* _Excerpt provided_
Tage, an denen man an der eigenen oder an der Intelligenz nahestehender Menschen
zweifelt, sind bitter. Die Zeugnisverteilung ist so ein Tag. Schlechte
Noten haben manchmal das in unserer Leistungsgesellschaft tödliche
Urteil "unintelligent" zur Folge. Abgesehen davon, dass ein
klägliches Zeugnis auch auf Faulheit zurückgeführt werden
kann, greift der Vorwurf der mangelnden Intelligenz mitunter ins Leere.
Der berufliche Erfolg korreliert nicht immer mit dem schulischen. So
genannten "Schulversagern", die in der Schule schlechte Noten
bekamen, die im Beruf oder im Universitätsstudium jedoch erfolgreich
sind, sagt man nach, ihnen sei rechtzeitig "der Knopf aufgegangen".
Den verschiedenen Aspekten der Intelligenz widmet sich neuerdings auch
die Wissenschaft. Früher war der "Intelligenzquotient"
(IQ) das Maß aller Dinge. Man füllte einen Fragebogen aus,
dieser wurde ausgewertet und daraus der IQ errechnet. Biologen und Psychologen
sind sich heute allerdings darüber einig, dass es einige unterschiedliche
Kategorien der Intelligenz gibt, wobei bei einzelnen Menschen mehrere
auftreten können:
Die sprachliche Intelligenz (Schriftsteller, Dichter, Sprachwissenschafter)
zeichnet sich durch die Beherrschung der Sprache aus und die Begeisterung,
sie zu vertiefen. Die musikalische Intelligenz (Komponisten, Dirigenten,
Musiker) zeigt sich in der Kunst des Komponierens und Interpretierens
sowie einem Gespür für Intonation, Klang und Rhythmus. Die räumliche
Intelligenz (Architekten, Bildhauer, Maler, Seefahrer) befähigt die
Menschen, Räumlichkeit auch ohne Anschauungsmaterial geistig zu durchdringen.

* _Data extract_
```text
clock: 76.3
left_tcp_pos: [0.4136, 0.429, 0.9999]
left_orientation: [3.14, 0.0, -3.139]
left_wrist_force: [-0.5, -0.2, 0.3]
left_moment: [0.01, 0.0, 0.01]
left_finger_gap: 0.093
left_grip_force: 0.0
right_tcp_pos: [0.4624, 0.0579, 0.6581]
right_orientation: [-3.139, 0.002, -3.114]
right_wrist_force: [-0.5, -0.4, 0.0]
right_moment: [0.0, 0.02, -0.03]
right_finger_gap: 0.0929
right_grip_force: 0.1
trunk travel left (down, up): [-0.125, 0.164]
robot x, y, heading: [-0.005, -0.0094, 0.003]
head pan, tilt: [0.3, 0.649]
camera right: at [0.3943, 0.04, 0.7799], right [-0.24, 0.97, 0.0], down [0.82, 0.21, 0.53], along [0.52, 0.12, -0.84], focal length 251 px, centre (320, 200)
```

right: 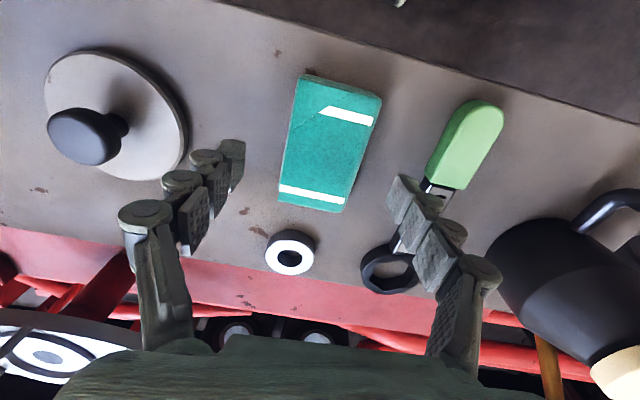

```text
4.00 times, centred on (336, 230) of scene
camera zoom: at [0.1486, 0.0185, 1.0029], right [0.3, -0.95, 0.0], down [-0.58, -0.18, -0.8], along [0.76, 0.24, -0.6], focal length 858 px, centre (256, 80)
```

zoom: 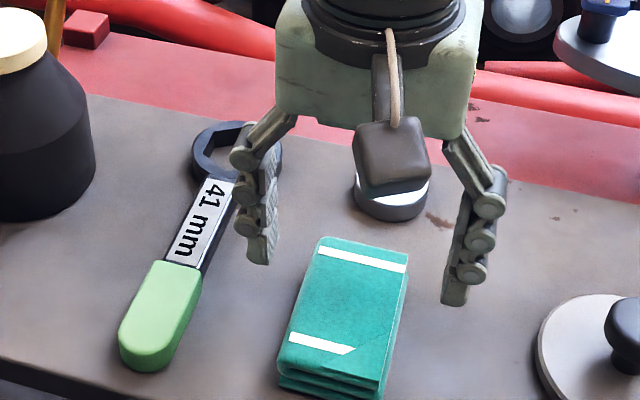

* _Tasks to complete_
A. Transcribe the excerpt provided beginning at "Tage, an denen". Stop after "mitunter ins Leere.".
B. Pick up the excerpt provided at the point where it stops and go on.

* _Task answers_
A.
Tage, an denen man an der eigenen oder an der Intelligenz nahestehender Menschen
zweifelt, sind bitter. Die Zeugnisverteilung ist so ein Tag. Schlechte
Noten haben manchmal das in unserer Leistungsgesellschaft tödliche
Urteil "unintelligent" zur Folge. Abgesehen davon, dass ein
klägliches Zeugnis auch auf Faulheit zurückgeführt werden
kann, greift der Vorwurf der mangelnden Intelligenz mitunter ins Leere.

B.
Die logisch-mathematische Intelligenz (Mathematiker, Philosophen) fördert
die Abstraktion der Wirklichkeit und das Erkennen logischer Beziehungen.
Die körperlich-bewegliche Intelligenz (Sportler, Tänzer, Schauspieler)
findet man bei Menschen mit guter Körperbeherrschung und schnellen
Reaktionen. Die inter- und intrapersonelle Intelligenz (Ärzte, Politiker,
Manager, geistige Führer) ist die Begabung, psychische Zustände,
Charaktereigenschaften und neue geistige Strömungen zu erkennen und
sich entsprechend zu verhalten. Die naturalistische Intelligenz (Biologen,
Geologen, Naturforscher) zeigt sich im raschen Erkennen und Klassifizieren
natürlicher Objekte.
Nicht jede der erwähnten Intelligenzarten wird in unserer Gesellschaft
gleich bewertet. Wir sollten uns aber hüten, Menschen als "unbegabt"
abzuqualifizieren, nur weil sie nicht unseren Erwartungen entsprechen.
Eine Erfahrung ist jedoch gewiss: Intelligenz allein bringt noch nichts.
Man muss mit Fleiß und Ausdauer auch etwas daraus machen.